We currently have six events at this level and this is too many; there is a finite number of four-star combinations in the world and horses generally only run in two CCI4*s a year. The supply of four-star events has long outweighed the demands; we have created inflation and devalued the level. Luhmühlen and Pau are wonderful events, but it would be in nobody’s interest (organisers, their sponsors, TV audiences, competitors or the sport as a whole) to build a Badminton, Burghley or Kentucky course at these events. Insisting on levelling the standard of courses could do more harm to these events than good.

There is prestige attached to running a four-star; but while dropping a star rating to reflect their actual level might be a bitter pill to swallow, some events could be better served by being recategorised than by being brought up to a standard the field is unable to cope with.

Increased pressure

Younger riders are growing up with ever-increasing pressure. It is not uncommon to hear of 20-year-olds being bought £200,000 horses, and they must feel a need to deliver.

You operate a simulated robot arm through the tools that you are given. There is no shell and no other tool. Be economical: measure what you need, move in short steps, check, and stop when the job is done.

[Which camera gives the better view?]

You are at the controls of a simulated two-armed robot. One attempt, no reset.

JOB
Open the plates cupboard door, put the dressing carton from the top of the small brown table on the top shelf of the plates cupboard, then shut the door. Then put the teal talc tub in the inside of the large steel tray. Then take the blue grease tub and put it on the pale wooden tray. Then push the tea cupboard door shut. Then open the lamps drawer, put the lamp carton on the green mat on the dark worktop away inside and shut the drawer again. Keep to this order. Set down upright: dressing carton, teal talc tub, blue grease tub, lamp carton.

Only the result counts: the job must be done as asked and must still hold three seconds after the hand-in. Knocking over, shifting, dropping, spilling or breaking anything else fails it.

What’s more, with instant online results available and social media, the world can see what you are doing and today’s competitors are more focused on results than their forebears. It wasn’t so long ago that you had to pay £5 to receive a faxed printout of a horse’s record!

Riders of yesteryear went to events with a personal aim, which was sometimes to win, but often to produce the best result to set up that horse for its season’s aim. If something went wrong you learnt from it, made adjustments and moved on, but now, worrying about an E or R on databases can be debilitating. There comes a point when you need to put it all together to get a big result, but the focus between big runs should be on the process rather than results.

The likes of William Fox-Pitt and Tina Cook are an ever-increasing rarity; they have been masters at producing horses quietly to peak for the big occasion, rather than “using them up” on the way. The quest for perfection is one thing, but winning should not become addictive at the expense of producing our horses — and ourselves as riders.